### EXTRACT
□ □ □ □ □ □ □

Answer
$$\frac{{2{{\left( {x + 1} \right)}^{3/2}}}}{3} - 2{\left( {x + 1} \right)^{1/2}} + C$$
Work Step by Step
$$\eqalign{
& \int {\frac{x}{{\sqrt {x + 1} }}} dx \cr
& {\text{substitute }}u = x + 1,{\text{ }}x = u - 1,{\text{ }}du = dx, \cr
& = \int {\frac{x}{{\sqrt {x + 1} }}} dx = \int {\frac{{u - 1}}{{\sqrt u }}} du \cr
& \operatorname{simplify} \cr
& = \int {\frac{{u - 1}}{{{u^{1/2}}}}} du = \int {\left( {\frac{u}{{{u^{1/2}}}} - \frac{1}{{{u^{1/2}}}}} \right)} du \cr
& = \int {\left( {{u^{1/2}} - {u^{ - 1/2}}} \right)} du \cr
& {\text{find the antiderivative}} \cr
& = \frac{{{u^{3/2}}}}{{3/2}} - \frac{{{u^{1/2}}}}{{1/2}} + C \cr
& = \frac{{2{u^{3/2}}}}{3} - 2{u^{1/2}} + C \cr
& {\text{replace back}}\,\,\,u = x + 1 \cr
& = \frac{{2{{\left( {x + 1} \right)}^{3/2}}}}{3} - 2{\left( {x + 1} \right)^{1/2}} + C \cr} $$

□ □ □ □ □ □ □

### DATA SECTION

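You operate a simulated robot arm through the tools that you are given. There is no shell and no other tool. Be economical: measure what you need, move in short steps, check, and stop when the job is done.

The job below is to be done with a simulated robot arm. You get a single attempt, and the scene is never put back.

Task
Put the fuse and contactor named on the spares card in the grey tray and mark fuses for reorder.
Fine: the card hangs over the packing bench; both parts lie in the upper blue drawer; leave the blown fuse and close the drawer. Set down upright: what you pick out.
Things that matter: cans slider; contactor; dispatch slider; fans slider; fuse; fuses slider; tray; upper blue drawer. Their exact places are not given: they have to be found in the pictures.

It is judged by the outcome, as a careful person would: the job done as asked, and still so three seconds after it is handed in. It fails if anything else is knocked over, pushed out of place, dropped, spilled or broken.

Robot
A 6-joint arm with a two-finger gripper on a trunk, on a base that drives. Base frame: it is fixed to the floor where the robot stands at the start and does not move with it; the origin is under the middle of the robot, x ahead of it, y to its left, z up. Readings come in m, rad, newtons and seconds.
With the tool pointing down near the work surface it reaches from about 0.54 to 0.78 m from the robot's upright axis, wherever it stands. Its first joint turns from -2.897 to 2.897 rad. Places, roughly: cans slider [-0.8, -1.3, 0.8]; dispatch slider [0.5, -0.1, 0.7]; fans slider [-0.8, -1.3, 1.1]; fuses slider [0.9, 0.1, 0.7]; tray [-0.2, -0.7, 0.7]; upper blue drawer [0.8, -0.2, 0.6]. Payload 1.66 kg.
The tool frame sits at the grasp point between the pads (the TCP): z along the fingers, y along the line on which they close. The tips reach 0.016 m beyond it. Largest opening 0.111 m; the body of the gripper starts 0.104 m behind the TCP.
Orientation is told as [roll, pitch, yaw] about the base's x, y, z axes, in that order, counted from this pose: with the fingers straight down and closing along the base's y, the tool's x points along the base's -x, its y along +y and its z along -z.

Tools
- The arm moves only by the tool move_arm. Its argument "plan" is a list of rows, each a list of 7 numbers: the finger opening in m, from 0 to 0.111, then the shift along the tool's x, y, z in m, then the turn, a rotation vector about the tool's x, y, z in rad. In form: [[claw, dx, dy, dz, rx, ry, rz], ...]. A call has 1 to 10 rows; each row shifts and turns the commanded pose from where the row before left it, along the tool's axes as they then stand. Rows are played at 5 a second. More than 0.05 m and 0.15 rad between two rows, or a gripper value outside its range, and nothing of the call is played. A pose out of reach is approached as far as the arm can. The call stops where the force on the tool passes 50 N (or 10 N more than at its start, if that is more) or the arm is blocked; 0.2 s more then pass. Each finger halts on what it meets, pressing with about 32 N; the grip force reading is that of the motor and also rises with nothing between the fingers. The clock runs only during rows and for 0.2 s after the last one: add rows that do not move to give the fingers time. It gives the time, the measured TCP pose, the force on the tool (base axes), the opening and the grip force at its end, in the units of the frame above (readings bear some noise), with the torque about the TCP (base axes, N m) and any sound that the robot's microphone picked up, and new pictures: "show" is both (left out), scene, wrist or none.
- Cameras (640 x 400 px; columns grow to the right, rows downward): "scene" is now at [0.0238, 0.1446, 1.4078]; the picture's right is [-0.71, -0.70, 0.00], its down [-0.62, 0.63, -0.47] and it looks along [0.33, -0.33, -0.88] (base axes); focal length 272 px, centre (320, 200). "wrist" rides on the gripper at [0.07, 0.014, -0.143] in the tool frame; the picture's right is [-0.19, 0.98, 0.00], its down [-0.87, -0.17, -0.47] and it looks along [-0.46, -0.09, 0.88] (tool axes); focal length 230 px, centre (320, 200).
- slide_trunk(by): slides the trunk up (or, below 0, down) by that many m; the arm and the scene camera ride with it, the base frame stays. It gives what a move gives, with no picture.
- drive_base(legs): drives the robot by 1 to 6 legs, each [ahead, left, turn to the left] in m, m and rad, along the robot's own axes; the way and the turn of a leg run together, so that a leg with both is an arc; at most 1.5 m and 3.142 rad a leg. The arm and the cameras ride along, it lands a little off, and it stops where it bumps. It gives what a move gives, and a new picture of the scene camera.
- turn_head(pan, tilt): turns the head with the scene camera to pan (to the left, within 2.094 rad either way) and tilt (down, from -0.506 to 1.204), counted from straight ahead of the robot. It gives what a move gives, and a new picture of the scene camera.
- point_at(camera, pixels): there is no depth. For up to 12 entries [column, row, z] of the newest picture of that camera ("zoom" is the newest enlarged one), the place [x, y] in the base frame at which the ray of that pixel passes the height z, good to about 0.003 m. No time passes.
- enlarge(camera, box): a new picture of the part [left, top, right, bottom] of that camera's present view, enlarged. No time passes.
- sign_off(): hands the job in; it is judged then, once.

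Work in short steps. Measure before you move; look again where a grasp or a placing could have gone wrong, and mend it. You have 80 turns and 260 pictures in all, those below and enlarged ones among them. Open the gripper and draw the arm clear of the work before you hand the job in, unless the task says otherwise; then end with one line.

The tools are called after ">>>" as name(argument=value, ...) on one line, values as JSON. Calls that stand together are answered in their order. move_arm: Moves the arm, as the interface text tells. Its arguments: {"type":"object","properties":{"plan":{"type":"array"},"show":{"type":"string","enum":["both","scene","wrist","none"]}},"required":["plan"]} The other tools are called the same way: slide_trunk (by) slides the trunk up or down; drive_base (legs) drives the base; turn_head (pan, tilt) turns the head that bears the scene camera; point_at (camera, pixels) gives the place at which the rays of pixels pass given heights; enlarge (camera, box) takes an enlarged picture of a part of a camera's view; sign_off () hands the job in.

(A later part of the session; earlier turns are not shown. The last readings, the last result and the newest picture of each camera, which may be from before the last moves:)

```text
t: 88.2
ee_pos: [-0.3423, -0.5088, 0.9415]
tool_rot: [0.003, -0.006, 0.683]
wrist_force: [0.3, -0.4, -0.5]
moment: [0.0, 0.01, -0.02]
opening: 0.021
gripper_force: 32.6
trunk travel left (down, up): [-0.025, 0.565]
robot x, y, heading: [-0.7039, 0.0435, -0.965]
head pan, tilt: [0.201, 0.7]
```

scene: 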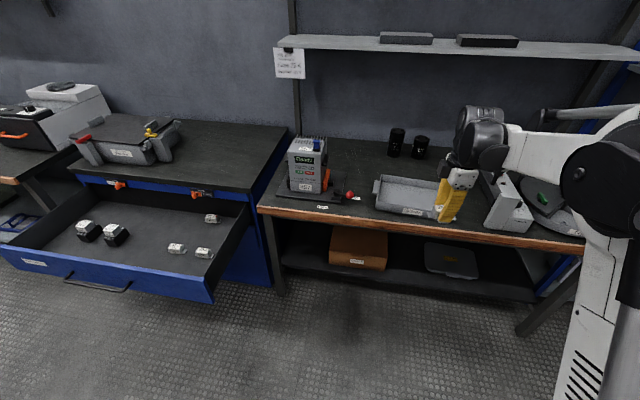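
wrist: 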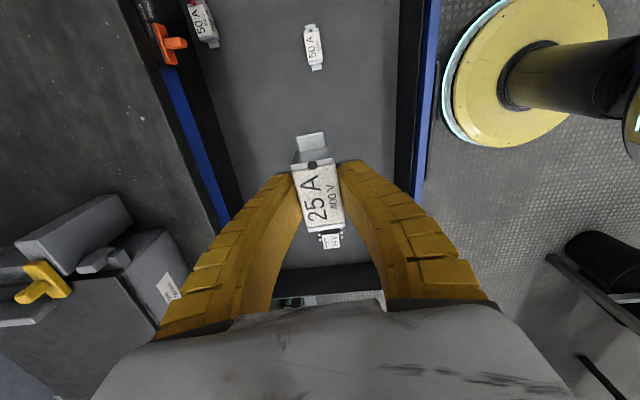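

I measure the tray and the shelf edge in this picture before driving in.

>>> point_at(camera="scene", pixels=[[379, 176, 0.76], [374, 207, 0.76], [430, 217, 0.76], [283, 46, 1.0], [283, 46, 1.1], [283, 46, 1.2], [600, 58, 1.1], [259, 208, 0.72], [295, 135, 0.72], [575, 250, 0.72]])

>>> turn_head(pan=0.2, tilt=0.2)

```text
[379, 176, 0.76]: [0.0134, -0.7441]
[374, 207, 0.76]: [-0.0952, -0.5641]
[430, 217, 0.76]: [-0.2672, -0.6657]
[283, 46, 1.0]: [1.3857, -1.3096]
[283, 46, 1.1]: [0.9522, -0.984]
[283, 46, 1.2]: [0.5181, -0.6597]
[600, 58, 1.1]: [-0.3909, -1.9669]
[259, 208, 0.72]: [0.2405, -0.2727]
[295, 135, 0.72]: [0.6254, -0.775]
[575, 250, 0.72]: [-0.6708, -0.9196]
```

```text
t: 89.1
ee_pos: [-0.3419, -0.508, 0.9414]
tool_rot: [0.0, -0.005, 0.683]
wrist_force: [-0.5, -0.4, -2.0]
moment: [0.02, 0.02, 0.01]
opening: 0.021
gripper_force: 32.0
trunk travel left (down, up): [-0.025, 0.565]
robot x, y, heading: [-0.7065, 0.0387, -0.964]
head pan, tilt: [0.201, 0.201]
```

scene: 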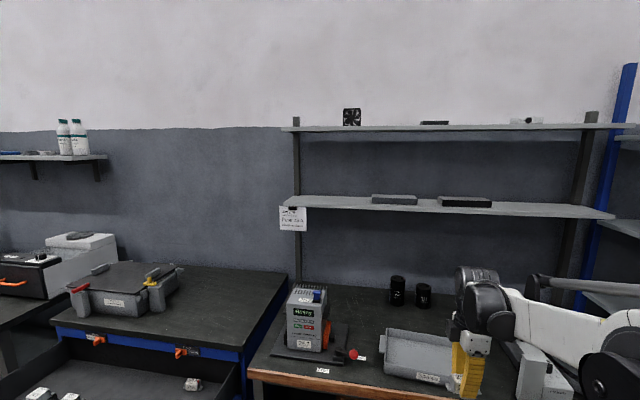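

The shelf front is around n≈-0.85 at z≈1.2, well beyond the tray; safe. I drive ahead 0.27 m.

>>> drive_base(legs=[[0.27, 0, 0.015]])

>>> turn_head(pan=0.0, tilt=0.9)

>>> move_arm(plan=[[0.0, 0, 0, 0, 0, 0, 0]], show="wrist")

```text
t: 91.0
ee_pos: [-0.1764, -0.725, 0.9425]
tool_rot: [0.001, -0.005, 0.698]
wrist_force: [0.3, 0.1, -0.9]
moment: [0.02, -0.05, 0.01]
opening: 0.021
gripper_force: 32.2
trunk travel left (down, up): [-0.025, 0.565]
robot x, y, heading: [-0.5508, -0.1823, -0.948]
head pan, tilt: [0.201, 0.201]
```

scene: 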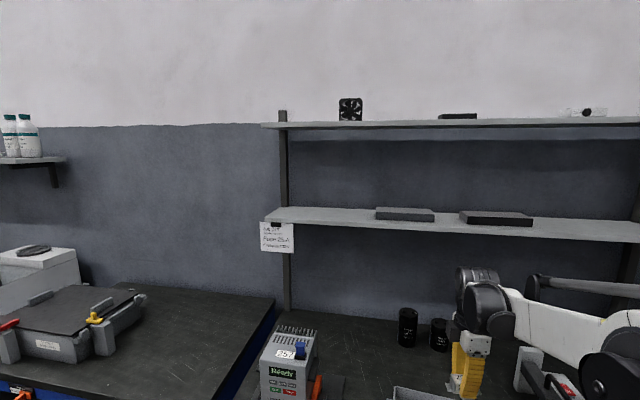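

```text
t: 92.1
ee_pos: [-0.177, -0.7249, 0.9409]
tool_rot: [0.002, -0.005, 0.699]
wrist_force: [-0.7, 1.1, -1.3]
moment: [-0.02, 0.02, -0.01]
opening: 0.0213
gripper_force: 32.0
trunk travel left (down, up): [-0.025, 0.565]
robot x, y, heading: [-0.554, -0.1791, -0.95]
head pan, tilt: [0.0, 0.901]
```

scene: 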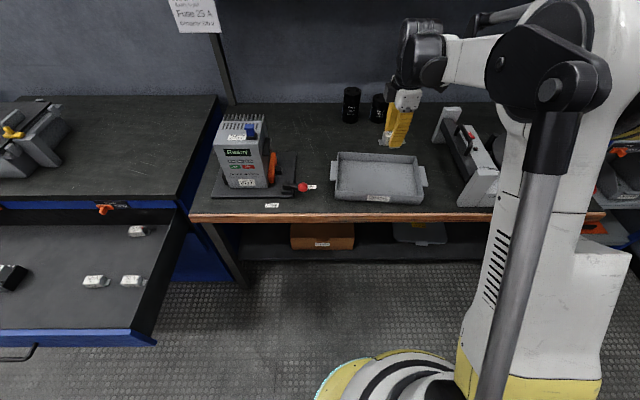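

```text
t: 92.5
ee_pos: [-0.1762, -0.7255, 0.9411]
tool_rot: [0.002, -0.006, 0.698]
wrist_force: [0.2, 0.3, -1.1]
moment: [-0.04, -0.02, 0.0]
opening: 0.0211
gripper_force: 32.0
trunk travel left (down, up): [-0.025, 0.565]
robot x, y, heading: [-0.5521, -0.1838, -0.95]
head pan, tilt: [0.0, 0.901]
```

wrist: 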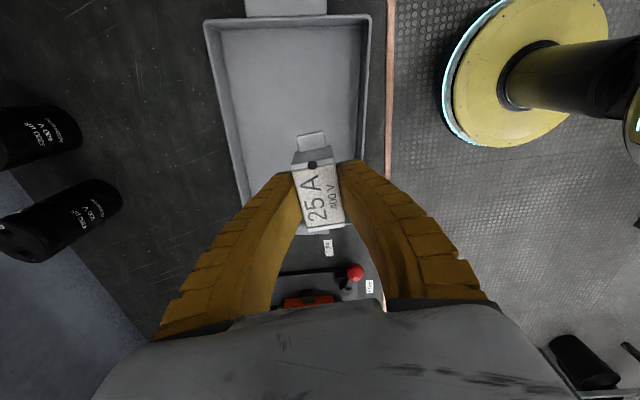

□ □ □ □ □ □ □

### WORK TO BE COMPLETED
Could you give the extract again in full?

### COMPLETE ANSWER
Answer
$$\frac{{2{{\left( {x + 1} \right)}^{3/2}}}}{3} - 2{\left( {x + 1} \right)^{1/2}} + C$$
Work Step by Step
$$\eqalign{
& \int {\frac{x}{{\sqrt {x + 1} }}} dx \cr
& {\text{substitute }}u = x + 1,{\text{ }}x = u - 1,{\text{ }}du = dx, \cr
& = \int {\frac{x}{{\sqrt {x + 1} }}} dx = \int {\frac{{u - 1}}{{\sqrt u }}} du \cr
& \operatorname{simplify} \cr
& = \int {\frac{{u - 1}}{{{u^{1/2}}}}} du = \int {\left( {\frac{u}{{{u^{1/2}}}} - \frac{1}{{{u^{1/2}}}}} \right)} du \cr
& = \int {\left( {{u^{1/2}} - {u^{ - 1/2}}} \right)} du \cr
& {\text{find the antiderivative}} \cr
& = \frac{{{u^{3/2}}}}{{3/2}} - \frac{{{u^{1/2}}}}{{1/2}} + C \cr
& = \frac{{2{u^{3/2}}}}{3} - 2{u^{1/2}} + C \cr
& {\text{replace back}}\,\,\,u = x + 1 \cr
& = \frac{{2{{\left( {x + 1} \right)}^{3/2}}}}{3} - 2{\left( {x + 1} \right)^{1/2}} + C \cr} $$